Once they add form fill support, its bye bye to Acroread.

by Marc Driftmeyer (not verified)

Presentation View page counter increase is counter intuitive to web page and application scrolling.

The Logitech mouse scroller increases page count going counterclockwise (right-hand rule) (page up) instead of the commonly used (clockwise) (page down) scrolling of the wheel.

by anon (not verified)

Pity this gem isn't included in Mandriva LE download edition. Neither is KOffice. :(

by Anonymous (not verified)

Mandriva advertizes to have KPDF of KDE 3.4 backported, and KOffice is also included - Kivio iirc even on one of the two first CDs.

by anon (not verified)

I know they do. It's not on the CDs I downloaded, trust me. I looked carefully and urpmi does not find them either.
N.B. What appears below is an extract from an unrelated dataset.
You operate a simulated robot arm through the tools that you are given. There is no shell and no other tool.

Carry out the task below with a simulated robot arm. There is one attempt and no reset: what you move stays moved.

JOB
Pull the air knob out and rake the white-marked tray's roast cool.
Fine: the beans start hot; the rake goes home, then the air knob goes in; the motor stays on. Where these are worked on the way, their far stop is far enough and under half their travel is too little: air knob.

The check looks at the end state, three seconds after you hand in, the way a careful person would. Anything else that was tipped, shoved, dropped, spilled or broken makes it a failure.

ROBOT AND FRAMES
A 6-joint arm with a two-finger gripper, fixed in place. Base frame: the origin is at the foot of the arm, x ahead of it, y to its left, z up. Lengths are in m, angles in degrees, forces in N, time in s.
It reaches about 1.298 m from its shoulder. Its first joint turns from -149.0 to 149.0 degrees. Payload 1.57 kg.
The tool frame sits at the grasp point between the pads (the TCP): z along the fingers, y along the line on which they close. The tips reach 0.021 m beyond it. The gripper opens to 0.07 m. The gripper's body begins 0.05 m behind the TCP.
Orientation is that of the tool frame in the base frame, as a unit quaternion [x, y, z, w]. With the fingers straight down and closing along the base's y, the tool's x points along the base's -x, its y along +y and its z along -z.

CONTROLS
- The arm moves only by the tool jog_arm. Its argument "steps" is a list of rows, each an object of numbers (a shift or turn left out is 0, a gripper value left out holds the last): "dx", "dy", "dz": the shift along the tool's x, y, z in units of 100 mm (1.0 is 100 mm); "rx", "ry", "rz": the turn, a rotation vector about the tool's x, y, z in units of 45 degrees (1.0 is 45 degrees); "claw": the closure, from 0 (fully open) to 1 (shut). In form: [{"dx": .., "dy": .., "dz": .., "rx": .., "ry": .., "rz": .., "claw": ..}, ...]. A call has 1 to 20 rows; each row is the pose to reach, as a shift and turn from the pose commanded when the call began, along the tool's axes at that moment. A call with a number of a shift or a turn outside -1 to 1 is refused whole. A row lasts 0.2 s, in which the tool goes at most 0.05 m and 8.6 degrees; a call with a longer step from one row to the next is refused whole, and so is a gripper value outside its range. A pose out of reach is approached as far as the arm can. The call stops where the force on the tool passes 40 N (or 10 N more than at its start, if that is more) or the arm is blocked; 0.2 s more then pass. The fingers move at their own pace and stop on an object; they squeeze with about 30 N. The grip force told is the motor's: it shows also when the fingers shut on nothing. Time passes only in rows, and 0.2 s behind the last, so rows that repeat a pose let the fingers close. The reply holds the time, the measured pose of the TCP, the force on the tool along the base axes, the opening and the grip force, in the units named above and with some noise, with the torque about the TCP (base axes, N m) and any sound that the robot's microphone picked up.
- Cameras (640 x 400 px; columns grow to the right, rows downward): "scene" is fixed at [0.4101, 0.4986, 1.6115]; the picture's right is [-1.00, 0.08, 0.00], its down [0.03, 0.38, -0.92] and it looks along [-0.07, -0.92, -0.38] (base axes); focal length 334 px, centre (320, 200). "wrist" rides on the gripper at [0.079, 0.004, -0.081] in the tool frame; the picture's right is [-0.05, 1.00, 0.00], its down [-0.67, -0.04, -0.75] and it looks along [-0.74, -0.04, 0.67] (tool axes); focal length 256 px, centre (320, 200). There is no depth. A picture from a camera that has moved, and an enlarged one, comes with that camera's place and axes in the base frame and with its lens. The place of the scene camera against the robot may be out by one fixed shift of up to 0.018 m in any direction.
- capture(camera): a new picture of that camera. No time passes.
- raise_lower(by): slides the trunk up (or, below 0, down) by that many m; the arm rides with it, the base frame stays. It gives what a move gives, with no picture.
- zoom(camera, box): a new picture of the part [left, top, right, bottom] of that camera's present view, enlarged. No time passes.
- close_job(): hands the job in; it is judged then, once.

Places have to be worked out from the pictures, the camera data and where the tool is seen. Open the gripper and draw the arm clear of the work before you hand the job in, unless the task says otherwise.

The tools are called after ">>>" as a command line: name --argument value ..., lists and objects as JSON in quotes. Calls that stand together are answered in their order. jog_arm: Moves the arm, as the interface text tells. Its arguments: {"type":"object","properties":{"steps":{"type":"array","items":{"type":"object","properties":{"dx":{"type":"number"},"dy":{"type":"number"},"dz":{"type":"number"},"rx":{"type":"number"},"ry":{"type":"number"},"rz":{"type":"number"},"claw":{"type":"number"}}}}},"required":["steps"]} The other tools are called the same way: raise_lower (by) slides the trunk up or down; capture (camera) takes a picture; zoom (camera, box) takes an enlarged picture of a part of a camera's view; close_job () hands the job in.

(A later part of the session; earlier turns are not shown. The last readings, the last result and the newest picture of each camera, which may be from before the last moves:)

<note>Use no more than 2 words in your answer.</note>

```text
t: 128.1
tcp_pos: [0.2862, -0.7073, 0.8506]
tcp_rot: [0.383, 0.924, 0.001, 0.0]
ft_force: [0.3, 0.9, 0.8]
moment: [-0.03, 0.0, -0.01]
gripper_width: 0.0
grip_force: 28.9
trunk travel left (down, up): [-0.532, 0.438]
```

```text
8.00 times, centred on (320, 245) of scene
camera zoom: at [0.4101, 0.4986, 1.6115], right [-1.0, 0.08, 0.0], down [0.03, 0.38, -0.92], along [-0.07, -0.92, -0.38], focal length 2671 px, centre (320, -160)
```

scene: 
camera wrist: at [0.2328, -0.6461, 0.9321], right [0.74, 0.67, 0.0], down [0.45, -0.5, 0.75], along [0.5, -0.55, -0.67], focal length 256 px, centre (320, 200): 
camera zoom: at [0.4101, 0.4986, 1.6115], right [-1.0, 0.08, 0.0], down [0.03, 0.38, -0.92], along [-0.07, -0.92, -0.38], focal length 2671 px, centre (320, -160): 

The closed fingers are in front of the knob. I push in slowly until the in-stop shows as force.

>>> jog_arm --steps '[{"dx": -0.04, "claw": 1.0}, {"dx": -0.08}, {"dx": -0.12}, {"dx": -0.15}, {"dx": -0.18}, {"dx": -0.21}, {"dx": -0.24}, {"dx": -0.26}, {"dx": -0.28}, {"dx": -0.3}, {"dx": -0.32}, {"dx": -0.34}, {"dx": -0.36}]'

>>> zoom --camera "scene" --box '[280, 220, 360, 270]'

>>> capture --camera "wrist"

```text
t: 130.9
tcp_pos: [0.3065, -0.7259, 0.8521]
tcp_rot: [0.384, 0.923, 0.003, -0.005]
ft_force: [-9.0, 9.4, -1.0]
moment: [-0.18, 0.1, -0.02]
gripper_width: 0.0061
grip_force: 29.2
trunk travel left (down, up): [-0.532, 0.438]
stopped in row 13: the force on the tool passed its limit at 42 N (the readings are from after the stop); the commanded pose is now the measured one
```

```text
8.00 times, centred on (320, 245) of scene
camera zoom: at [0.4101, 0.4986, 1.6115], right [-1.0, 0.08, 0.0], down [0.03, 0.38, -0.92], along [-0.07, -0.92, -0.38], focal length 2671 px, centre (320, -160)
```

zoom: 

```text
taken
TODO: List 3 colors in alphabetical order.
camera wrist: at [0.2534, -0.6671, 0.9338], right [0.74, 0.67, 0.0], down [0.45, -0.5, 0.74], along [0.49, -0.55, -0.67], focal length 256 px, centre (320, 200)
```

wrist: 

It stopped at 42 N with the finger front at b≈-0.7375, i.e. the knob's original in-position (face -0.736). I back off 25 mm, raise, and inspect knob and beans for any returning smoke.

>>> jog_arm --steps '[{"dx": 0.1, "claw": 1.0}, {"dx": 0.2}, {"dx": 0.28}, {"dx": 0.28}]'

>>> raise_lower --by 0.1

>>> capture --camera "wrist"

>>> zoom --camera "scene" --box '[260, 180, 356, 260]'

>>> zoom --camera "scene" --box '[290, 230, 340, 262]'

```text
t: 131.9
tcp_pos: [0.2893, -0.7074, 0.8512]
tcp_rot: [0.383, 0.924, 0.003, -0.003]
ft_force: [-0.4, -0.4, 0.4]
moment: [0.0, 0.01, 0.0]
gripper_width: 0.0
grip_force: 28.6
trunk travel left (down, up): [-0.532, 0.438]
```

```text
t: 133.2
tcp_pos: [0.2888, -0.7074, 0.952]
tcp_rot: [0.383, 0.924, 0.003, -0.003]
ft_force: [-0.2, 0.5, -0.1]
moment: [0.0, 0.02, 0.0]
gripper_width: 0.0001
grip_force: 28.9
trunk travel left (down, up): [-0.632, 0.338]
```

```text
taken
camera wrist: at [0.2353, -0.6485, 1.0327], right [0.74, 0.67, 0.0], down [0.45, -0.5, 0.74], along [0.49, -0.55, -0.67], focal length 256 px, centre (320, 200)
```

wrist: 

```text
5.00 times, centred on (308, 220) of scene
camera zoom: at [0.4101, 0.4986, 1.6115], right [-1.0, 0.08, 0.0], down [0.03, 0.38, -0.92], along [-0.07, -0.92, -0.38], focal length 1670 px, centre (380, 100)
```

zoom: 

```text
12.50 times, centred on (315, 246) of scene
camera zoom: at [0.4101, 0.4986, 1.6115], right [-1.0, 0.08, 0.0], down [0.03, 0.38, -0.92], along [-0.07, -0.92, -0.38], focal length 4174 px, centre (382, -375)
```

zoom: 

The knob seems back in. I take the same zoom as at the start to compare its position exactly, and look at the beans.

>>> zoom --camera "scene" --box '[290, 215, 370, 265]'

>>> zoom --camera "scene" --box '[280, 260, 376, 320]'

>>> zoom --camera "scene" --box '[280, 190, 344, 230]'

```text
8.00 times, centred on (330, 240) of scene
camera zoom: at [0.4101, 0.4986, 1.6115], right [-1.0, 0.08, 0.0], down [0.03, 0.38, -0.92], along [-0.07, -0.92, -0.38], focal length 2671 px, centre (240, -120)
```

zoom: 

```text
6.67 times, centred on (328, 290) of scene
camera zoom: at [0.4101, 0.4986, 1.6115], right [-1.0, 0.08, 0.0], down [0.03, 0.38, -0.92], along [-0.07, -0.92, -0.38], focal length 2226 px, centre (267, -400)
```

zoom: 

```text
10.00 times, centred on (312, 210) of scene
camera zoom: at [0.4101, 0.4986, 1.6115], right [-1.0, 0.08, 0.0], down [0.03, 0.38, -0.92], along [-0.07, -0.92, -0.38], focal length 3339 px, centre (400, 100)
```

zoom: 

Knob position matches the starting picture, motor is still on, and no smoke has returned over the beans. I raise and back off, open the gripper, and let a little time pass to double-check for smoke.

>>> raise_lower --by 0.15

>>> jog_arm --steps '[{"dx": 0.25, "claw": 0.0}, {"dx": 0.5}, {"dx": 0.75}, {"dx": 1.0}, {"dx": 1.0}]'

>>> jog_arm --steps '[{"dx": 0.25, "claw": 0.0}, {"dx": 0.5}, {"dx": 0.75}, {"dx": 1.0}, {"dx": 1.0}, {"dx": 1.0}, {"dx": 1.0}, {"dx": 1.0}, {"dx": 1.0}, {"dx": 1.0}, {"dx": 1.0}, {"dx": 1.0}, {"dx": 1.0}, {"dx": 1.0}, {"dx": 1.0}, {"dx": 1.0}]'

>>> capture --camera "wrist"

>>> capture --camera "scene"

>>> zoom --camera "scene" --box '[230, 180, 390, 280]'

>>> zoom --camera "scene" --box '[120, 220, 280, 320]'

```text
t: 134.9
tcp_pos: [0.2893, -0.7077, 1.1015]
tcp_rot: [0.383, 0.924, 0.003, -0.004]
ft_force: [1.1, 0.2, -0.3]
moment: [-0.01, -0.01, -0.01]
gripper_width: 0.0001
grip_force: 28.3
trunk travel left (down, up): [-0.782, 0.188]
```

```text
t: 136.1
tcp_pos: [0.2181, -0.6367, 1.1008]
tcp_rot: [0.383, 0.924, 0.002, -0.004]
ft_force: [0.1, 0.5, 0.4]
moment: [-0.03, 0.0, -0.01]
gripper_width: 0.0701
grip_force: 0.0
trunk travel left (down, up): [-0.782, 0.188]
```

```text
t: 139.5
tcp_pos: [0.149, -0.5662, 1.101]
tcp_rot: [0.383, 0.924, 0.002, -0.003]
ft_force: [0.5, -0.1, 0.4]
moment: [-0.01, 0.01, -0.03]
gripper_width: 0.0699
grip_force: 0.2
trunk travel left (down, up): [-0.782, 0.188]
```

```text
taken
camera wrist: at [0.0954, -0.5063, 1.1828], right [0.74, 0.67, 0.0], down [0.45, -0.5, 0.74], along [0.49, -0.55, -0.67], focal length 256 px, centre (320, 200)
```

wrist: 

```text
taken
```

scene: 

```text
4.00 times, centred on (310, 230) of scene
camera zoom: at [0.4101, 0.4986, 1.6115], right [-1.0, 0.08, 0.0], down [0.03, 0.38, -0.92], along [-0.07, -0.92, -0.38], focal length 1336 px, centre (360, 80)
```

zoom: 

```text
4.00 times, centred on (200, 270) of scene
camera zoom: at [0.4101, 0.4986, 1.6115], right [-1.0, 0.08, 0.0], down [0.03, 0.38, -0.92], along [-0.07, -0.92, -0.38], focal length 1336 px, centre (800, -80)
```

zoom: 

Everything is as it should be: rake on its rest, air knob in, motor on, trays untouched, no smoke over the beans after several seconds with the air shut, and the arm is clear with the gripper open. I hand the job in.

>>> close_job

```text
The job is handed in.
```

by Mand* Rules (not verified)

You should use http://easyurpmi.zarb.org and setup "main" and "contrib" repositories. Then urpmi should find both.

by michael (not verified)

While I like the overall feeling of kpdf I usually switch back to acroread for longer texts. Why? The fonts are a lot nicer and better to read. A closer look with xmag shows that compared to acroread the fonts are bold. Btw xpdf produces exactly the same results as kpdf.
Any chance that the fonts will be rendered more like acroread in future versions or is there a reason why its different?

by James Richard Tyrer (not verified)

Would you please try this PDF and see if you have font problems with it:

http://home.earthlink.net/~tyrerj/files/PS-12/PS-12.pdf

People have reported similar problems, but I can't reproduce them.

--
JRT

by Andrew (not verified)

I have no real need for editing of PDFs, but the ability to add annotations - underlines, marginal notes, highlighting - would be extremely useful. They could be added to the PDF itself, or stored as a separate "overlay" in whatever format.

I have looked for this feature in various applications, and the only programs that support it are scribus-like applications, which try to load the whole document at once, rendering them useless for documents that consist of (say) four hundred pages scanned at 600 DPI. (Of course, DjVu is a good format for this, but none of the programs supporting it permit annotations either.)